La mission a échappé à quatre dangers et je lui décernerai donc 4 étoiles.
* Tout d’abord le fait même que la mission a existé avec aussi peu de "grands pays fondateurs" participants. Qui aurait pu imaginer au début de la politique de défense – c’est-à-dire il y a quelques années à peine - que l’Europe pourrait conduire une opération militaire avec un seul des pays fondateurs de l’Europe de la défense à bord (la France). Ni le Royaume-Uni (qui a envoyé quelques hommes de renseignement), ni l’Allemagne n’ont participé à l’opération. Et l’Espagne et l’Italie n’ont apporté qu’une contribution – certes utile — l'hôpital de rôle 2 pour les Italiens, des rotations d'avions pour les Espagnols – mais somme toute modeste. De fait, cette opération n’a été possible qu’avec la participation des pays neutres ou non membres de l’OTAN ou récemment arrivés dans l’Union européenne. Quelle belle preuve d’intégration. Notons ainsi la participation notable de l’Irlande, de la Pologne, de la Suède et de la Finlande. C'est la 1ere étoile. Et aussi l'assentiment des 27 Etats membres qui, unanimes, même s'ils ne participaient ont soutenu la mission (et l'ont financé, un peu, par l'intermédiaire du mécanisme Athena).

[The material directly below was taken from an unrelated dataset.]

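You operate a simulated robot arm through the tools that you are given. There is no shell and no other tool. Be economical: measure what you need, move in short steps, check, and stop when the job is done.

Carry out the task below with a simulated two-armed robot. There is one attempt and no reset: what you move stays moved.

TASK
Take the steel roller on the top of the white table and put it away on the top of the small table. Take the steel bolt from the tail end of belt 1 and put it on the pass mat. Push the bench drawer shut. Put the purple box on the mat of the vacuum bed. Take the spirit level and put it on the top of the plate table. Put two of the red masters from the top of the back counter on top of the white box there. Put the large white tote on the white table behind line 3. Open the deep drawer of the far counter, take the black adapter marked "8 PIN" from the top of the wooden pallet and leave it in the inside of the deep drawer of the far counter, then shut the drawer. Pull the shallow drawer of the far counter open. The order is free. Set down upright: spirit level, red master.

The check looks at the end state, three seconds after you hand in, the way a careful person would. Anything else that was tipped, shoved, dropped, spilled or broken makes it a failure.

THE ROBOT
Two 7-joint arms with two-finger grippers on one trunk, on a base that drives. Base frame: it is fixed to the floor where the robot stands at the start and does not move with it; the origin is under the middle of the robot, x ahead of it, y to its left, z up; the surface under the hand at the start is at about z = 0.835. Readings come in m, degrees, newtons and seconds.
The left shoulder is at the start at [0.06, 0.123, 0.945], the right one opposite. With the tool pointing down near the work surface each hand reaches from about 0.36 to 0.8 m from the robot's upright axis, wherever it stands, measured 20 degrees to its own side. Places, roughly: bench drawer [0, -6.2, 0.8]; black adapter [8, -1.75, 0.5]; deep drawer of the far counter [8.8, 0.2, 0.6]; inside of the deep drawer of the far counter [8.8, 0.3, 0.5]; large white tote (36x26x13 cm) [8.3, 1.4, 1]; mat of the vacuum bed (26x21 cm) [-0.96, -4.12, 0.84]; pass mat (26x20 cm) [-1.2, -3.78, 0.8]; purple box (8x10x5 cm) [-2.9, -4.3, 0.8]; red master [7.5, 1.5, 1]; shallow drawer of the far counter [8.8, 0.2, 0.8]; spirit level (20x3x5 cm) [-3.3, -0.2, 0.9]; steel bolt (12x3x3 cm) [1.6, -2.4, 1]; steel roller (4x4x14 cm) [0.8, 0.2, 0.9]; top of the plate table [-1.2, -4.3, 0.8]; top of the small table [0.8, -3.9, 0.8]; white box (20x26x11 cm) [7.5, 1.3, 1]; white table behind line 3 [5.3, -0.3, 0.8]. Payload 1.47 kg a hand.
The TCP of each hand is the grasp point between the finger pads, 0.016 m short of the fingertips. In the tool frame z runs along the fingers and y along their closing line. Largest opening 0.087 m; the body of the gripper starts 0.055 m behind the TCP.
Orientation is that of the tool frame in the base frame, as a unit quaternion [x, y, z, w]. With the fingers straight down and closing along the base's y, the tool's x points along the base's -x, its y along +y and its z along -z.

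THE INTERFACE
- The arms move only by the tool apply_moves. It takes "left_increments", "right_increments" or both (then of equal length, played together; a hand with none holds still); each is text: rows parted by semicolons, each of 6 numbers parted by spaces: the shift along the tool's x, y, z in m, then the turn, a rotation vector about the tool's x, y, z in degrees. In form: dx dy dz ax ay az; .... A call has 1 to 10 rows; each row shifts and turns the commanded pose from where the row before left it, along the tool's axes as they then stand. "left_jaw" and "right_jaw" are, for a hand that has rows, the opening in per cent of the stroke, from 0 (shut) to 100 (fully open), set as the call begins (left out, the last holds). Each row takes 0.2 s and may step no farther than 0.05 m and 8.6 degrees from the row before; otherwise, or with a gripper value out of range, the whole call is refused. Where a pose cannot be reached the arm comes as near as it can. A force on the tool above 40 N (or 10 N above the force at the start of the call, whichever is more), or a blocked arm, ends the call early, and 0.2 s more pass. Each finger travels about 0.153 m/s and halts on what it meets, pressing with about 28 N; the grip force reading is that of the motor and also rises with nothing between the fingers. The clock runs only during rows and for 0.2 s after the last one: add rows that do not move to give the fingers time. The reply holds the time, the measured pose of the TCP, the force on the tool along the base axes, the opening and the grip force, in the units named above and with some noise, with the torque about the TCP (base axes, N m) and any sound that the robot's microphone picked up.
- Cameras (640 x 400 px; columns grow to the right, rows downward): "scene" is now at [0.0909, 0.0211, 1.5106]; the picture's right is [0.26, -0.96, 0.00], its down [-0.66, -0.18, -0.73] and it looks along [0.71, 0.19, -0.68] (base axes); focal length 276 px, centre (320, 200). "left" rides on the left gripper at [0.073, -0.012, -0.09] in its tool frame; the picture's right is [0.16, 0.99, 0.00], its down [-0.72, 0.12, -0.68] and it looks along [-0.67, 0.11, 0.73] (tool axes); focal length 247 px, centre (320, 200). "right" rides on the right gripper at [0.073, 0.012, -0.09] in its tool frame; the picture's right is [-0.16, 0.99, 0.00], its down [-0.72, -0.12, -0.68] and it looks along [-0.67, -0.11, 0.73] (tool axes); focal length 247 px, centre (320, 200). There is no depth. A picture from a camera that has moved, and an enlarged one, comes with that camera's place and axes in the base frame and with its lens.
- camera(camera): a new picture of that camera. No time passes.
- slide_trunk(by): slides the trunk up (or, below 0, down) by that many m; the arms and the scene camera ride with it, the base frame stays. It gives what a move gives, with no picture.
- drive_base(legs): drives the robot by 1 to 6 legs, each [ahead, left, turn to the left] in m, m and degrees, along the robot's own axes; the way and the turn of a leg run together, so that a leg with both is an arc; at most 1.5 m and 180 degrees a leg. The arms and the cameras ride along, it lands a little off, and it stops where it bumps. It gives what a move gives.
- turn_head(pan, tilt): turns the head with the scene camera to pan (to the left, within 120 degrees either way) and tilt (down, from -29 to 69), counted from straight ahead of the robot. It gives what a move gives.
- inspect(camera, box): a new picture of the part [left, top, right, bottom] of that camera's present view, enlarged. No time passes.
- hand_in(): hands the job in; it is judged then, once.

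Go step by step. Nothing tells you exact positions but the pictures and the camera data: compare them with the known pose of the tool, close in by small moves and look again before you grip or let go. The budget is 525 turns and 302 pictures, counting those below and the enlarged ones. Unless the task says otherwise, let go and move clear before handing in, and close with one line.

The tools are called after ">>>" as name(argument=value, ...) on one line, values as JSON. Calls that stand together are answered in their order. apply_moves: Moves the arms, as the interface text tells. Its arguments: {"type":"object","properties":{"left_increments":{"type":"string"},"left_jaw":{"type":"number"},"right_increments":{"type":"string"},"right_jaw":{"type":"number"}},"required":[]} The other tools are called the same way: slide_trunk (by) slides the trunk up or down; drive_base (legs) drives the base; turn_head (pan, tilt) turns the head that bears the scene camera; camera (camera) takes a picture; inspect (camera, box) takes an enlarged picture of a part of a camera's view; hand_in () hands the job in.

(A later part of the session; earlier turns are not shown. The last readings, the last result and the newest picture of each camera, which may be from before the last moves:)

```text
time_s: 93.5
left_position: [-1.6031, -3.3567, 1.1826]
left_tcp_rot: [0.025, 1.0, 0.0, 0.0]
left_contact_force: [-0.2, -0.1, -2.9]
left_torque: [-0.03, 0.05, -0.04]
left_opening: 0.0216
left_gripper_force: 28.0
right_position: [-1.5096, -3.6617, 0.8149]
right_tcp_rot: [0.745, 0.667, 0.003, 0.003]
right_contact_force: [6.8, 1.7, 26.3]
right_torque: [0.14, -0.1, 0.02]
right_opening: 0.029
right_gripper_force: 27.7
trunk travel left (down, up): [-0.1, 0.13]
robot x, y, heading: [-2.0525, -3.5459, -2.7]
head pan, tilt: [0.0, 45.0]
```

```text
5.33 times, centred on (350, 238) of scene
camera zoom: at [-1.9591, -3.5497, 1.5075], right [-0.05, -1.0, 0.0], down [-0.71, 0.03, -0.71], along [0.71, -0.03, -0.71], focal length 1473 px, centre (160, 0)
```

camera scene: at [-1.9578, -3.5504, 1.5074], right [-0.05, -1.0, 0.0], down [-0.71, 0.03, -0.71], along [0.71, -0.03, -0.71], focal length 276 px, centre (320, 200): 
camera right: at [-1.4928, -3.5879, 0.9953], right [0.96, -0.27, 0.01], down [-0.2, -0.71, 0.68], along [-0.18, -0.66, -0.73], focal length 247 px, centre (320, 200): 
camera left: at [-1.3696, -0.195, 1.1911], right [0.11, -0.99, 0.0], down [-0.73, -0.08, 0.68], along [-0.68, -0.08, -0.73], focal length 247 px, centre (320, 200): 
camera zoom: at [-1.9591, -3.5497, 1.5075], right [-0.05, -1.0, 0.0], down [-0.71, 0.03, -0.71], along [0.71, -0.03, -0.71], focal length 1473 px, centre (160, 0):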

** Ensuite, le fait de surmonter les difficultés logistiques. Et elles ne manquaient pas, à commencer par le transport des troupes et matériels, par bateau, route et air. Le défi était, en effet, de pouvoir amener tout le matériel sur place, de construire une sorte de petite ville, alors qu’il y a une pénurie d’avions dans tous les pays européens, que ceux qui restent sont souvent poussifs (les mécaniciens d’Eufor n’ont pas chômé pour réparer les pannes) ou pris sur d’autres théâtres d’opération (Afghanistan, l'affaire du Ponant a dérouté un ou deux avions…). Alors. Chacun s’y est mis, prêtant qui un avion pour 10 jours, qui pour 3 rotations. Et on ne saluera jamais assez le rôle de tous ceux qui ont assuré cette logistique. Et qui vont travailler encore jusqu’au bout pour tout rapatrier. 2e étoile.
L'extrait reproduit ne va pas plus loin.